Elite rice to combat flooding in Vietnam’s Mekong Delta

Through the CLUES project, rice varieties that are more resilient and adaptable to climate stresses are being developed.

Researchers are creating more robust, climate-ready rice varieties that boost yields and adapt well to harsh conditions. 

Rice farmer Ho Thai Benam stands outside a noisy hall, looking keenly at the on-going workshop keenly. Asked why the interest, she says: “I have children studying in the city and with low rice productivity, I don’t have enough money for their tuition.” She is here to find rice that is high yielding and that sells at a high price, she explains.

She is in the right place. The workshop going on behind her is about new and improved rice seeds resilient to harsher climate conditions, being conducted under the Climate Change Affecting Land Use in the Mekong Delta: Adaptation of Rice-based Cropping Systems (CLUES) project, led by the International Rice Research Institute (IRRI).

With flooding in the Delta - where 60 percent of Vietnam’s rice is produced - becoming more intense, frequent and complex to control, climate-smart rice varieties are what Benam and the estimated 17 million farmers living in Vietnam’s Mekong Delta need most.

As the government’s Southern Institute for Water Resources Planning contemplates spending US$2.1 billion to protect crops and people from flooding, researchers have mapped hot spots of flooding and salinity intrusion, and assessed the impact of infrastructure development on the hydrology of the lower Mekong River since 2011.

CLUES to map climate impact

“Flooding and sea water intrusion are two of the biggest threats to rice producers in the lower Mekong Delta,” said Dr Ngo Dang Phong, IRRI’s project coordinator for the CLUES project, funded by the Australian Centre for International Agricultural Research.

Over the last 30 years, Vietnamese farmers have adapted their farms and water management systems to suit the environment. But recent and forecast agro-hydrological changes, especially salt water intrusion caused by rising sea levels, threaten farming and social systems now more than ever,” Phong added.

Increasing salt water intrusion affects the operation of sluice gates, and infrastructure projects like dykes intended to protect rice crops from rising water levels. It also increases river pressure. By 2030, it is projected that salt water could contaminate 41 percent of the entire Delta.

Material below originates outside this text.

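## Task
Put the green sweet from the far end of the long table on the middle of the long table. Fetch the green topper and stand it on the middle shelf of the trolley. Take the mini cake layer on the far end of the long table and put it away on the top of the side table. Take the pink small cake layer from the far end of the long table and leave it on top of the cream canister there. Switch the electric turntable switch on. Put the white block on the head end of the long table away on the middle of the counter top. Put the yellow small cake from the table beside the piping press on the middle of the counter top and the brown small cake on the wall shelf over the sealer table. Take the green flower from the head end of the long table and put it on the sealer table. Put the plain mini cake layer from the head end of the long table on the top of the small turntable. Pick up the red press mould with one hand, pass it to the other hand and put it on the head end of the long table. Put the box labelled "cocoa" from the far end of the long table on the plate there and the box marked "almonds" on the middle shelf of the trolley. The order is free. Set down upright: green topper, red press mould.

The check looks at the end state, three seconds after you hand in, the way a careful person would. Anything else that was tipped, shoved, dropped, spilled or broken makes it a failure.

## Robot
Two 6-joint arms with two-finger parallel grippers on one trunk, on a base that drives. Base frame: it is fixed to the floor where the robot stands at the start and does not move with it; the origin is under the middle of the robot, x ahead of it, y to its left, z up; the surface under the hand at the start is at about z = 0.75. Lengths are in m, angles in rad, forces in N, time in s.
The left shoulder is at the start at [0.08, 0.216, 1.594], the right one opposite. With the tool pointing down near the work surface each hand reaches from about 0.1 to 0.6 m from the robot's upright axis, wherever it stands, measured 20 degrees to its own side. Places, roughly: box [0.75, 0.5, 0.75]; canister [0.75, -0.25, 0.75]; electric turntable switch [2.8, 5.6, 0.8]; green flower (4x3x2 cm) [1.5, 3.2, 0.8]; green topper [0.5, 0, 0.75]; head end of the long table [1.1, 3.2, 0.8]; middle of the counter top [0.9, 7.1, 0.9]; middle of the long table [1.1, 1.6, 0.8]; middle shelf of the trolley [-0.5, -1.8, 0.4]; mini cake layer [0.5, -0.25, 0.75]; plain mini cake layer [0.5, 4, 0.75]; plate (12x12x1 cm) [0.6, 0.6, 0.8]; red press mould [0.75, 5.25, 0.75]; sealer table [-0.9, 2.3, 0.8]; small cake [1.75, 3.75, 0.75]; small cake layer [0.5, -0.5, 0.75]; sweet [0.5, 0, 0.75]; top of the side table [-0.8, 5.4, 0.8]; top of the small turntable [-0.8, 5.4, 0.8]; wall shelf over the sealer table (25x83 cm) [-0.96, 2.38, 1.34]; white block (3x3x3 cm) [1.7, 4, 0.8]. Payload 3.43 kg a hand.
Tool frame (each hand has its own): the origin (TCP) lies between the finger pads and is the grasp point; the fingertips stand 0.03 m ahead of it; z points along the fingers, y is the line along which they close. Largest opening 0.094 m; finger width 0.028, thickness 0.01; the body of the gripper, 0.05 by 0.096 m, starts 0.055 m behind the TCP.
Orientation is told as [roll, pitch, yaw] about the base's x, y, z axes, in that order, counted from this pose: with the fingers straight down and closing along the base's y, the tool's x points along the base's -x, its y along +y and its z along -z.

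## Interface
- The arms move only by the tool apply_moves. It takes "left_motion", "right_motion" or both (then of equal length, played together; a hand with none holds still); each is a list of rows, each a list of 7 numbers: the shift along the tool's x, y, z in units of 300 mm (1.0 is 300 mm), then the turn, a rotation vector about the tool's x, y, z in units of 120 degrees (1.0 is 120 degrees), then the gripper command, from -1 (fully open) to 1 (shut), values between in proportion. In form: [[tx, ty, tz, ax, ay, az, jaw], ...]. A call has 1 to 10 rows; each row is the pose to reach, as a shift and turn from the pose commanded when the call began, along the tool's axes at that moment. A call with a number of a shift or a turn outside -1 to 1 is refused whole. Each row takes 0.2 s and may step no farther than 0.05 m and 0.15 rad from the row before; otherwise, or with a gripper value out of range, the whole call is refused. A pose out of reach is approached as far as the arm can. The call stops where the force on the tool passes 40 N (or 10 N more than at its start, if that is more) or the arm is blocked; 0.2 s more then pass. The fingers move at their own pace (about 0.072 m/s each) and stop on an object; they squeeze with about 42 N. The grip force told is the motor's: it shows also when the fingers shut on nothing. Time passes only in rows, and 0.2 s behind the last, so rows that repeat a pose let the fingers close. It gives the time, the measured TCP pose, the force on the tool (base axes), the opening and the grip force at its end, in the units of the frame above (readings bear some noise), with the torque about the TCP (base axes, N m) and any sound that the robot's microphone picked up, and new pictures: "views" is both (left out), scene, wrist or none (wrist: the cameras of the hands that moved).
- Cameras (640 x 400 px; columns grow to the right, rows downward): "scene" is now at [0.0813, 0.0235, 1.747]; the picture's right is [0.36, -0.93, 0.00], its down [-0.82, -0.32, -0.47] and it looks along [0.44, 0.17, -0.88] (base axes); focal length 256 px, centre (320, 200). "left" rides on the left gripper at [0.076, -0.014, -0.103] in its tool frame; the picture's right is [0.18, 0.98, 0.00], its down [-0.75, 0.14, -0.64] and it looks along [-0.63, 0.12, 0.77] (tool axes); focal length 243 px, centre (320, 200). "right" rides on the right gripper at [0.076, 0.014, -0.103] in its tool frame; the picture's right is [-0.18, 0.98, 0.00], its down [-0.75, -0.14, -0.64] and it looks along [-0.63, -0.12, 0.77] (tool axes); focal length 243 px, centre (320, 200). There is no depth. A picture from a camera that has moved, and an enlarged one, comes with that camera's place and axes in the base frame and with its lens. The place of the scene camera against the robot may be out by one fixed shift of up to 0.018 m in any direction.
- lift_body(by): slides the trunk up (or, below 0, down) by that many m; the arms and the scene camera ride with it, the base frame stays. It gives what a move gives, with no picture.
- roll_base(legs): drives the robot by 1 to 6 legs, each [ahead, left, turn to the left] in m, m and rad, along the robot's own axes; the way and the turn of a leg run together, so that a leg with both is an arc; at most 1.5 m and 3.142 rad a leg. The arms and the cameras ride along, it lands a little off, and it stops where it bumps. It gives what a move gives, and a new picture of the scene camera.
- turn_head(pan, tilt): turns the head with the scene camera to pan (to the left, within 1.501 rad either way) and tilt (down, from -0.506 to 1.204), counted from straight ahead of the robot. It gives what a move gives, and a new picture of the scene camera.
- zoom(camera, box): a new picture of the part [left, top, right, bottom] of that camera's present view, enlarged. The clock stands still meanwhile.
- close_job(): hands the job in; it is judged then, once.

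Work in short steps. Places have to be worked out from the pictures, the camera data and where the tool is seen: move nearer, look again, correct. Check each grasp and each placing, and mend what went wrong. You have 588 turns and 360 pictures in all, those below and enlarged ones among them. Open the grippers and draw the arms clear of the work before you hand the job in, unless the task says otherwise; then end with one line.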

Switching crops is not an option for many farmers who have grown rice for generations. Rice is also a central food security crop and export earner in Vietnam - with 6.7 million tons exported in 2013, fetching around US$2.9 billion in earnings.

Using a scientific process known as Marker Assisted Back-Crossing, researchers have identified favorable traits, such as high-yielding, well-adapted rice varieties, and combined them with other favorable traits to create more robust, elite rice varieties.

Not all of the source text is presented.